# RECORDED INFORMATION:
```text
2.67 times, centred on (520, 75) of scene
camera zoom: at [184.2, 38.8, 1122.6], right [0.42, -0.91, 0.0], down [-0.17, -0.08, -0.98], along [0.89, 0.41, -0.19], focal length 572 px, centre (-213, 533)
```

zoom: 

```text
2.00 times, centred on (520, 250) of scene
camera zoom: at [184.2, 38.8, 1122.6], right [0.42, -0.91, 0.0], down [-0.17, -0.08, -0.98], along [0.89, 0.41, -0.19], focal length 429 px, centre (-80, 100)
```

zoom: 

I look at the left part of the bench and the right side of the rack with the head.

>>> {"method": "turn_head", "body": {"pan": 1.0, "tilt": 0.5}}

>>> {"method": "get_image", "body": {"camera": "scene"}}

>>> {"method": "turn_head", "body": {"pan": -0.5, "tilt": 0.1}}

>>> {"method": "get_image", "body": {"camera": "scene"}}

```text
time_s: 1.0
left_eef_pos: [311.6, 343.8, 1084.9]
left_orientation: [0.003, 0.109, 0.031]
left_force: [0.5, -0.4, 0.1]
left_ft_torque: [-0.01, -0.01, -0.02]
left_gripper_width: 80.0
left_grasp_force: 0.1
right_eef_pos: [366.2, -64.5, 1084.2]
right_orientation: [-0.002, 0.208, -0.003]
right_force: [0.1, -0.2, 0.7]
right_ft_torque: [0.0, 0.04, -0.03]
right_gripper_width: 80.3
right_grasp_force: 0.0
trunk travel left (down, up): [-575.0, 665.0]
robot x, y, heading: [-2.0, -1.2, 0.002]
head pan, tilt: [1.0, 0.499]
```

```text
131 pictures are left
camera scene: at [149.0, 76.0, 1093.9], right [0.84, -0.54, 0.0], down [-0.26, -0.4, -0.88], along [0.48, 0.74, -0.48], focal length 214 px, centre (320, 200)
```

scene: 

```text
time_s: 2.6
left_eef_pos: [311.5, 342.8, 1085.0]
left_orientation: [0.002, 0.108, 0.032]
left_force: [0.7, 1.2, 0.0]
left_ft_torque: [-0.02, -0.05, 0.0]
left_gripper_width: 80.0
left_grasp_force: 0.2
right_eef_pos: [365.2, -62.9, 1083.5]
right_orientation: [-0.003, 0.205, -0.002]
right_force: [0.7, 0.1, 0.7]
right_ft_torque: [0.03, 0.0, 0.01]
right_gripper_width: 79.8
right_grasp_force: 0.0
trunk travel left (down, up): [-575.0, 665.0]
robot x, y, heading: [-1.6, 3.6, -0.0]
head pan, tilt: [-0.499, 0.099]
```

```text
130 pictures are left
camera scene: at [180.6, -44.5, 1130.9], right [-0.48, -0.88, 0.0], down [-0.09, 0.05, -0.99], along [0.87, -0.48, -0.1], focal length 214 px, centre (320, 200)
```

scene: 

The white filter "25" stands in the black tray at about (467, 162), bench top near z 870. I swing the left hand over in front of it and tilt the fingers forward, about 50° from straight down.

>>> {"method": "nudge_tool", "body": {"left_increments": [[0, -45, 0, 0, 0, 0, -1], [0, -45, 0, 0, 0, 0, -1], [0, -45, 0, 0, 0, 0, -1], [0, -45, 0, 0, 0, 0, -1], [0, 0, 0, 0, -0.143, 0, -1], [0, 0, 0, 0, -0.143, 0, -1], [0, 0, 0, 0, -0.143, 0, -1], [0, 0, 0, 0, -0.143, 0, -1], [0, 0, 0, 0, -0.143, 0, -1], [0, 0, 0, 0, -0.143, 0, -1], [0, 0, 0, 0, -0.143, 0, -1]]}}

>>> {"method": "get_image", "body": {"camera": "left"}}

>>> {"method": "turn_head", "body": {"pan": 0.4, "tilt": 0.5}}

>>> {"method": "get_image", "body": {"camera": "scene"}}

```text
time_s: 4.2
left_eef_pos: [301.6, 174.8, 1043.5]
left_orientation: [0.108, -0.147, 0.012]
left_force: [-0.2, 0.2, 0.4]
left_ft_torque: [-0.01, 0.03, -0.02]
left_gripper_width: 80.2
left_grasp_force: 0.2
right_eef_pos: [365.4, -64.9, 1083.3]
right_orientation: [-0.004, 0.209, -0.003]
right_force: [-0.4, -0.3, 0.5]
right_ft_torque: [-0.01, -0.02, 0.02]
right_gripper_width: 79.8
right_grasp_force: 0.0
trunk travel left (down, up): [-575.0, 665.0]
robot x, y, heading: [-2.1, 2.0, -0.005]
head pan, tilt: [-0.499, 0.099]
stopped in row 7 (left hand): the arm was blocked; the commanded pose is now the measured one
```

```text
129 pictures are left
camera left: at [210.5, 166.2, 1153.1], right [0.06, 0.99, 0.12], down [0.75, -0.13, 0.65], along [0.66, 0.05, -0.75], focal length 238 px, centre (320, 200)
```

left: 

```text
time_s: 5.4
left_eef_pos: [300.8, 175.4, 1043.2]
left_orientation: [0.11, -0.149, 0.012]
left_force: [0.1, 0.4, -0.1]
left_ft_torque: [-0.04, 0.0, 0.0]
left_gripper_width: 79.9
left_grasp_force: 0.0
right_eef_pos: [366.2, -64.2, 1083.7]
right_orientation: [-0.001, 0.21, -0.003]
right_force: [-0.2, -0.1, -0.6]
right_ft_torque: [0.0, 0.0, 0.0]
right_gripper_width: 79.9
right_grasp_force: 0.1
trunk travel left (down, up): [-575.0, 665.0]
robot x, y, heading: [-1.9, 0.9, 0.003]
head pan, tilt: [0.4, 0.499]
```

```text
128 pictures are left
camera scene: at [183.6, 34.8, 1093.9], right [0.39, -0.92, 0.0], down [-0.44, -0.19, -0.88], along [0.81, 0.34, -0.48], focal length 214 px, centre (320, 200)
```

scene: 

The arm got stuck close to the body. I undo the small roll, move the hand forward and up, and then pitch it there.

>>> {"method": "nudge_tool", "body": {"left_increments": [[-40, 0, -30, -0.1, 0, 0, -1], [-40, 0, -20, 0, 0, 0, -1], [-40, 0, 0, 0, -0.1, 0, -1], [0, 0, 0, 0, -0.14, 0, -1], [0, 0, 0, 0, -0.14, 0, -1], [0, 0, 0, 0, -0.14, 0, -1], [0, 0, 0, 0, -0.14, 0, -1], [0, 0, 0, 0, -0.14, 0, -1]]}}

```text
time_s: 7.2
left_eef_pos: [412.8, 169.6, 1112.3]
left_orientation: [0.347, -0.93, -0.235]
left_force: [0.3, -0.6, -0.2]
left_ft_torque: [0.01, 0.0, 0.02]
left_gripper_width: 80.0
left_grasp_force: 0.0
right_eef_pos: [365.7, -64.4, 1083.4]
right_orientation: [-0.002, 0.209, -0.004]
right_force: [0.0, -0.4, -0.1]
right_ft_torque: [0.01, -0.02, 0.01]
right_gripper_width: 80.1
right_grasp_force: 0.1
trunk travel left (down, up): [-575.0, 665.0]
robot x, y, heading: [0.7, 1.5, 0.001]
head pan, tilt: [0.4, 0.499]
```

# DIRECTIONS:
In the material above, show every line where the word "times" turns up.

# RESPONSE:
2.67 times, centred on (520, 75) of scene
2.00 times, centred on (520, 250) of scene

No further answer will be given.